Every detail of the house sparks a memory, a story, a reason – all giving the house an inherent lived-in warmth despite it being new. Characteristic of the couple, the decorative elements are a mix of travel finds, gifts from friends, special artisan pieces, as well as objects that simply bring joy and sentiment. Hanging prominently in their living room is a large vertical abstract painting made by the owner of the frame shop in Koreatown that Gunawan frequents.
Most fixtures are custom built by their construction company Inflexion Builds, built with careful attention to mold organically with the natural lines of the structure. A signature of the firm has become kitchens and countertops, making functional work and entertaining spaces.
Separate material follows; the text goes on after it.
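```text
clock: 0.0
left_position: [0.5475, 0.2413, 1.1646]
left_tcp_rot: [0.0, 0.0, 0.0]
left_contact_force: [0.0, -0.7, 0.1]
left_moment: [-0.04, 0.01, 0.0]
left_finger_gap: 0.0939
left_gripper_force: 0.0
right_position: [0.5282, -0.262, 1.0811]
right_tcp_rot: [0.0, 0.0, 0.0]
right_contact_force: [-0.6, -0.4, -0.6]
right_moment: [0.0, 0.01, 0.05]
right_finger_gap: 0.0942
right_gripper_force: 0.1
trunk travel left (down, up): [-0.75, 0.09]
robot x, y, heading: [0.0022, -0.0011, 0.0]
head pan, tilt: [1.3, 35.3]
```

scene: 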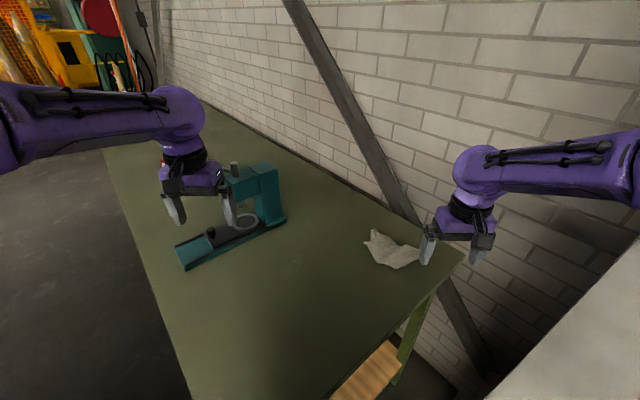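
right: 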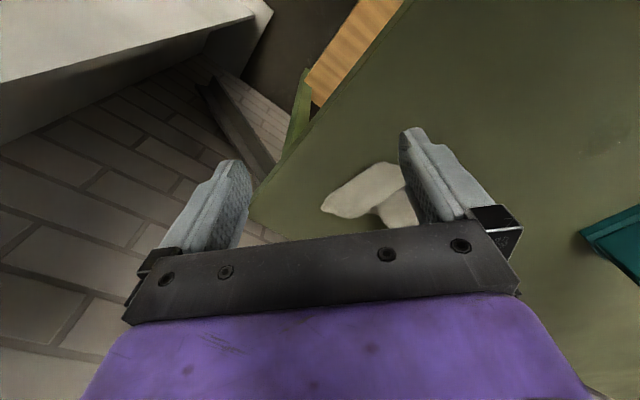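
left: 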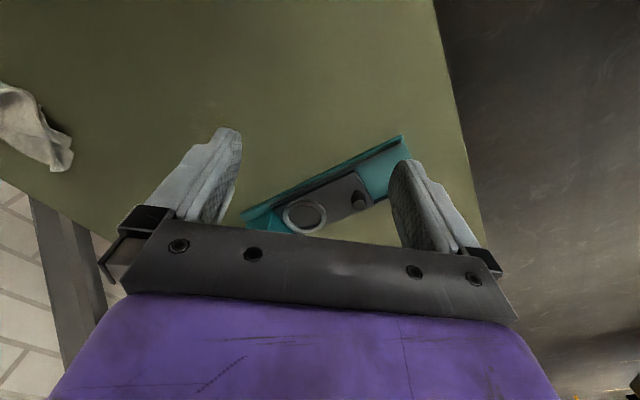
The countertops in both the kitchen and dining room bar are made for communal dining and active kitchen work. The dining room and kitchen are conveniently adjacent but use color and space compression to emotionally transition the rooms. The kitchen prominently features a high ceiling with glass windows maximizing natural light and highlighting the light wood lining the kitchen. The dining room features a dropped dark redwood paneled ceiling and a blackened wood bar to create a heavier tone in the room.
A consistent inspiration for OWIU’s design work has been ryokans, Japanese inns. The inspiration is less structural as it is in sentiment. Meant to be places of quiet retreat, highlighting a clear division between the world outside and the world within – OWIU has always thought of homes as sanctuary, a safe meditative space within cities. Their personal home does exactly this, hidden in the hills of Los Angeles and still minutes away from downtown.
When looking to build their own home they looked to build their own experiences, memories, and learned design philosophies into the existing bones of the structure. It’s in this marriage of legacy and intervention where OWIU finds its design sweet-spot. Their reimagining of the space is both a small prayer to the existing nature and the legacy of the architecture, dressed in their personal experience and the design principles that have formed their visual language.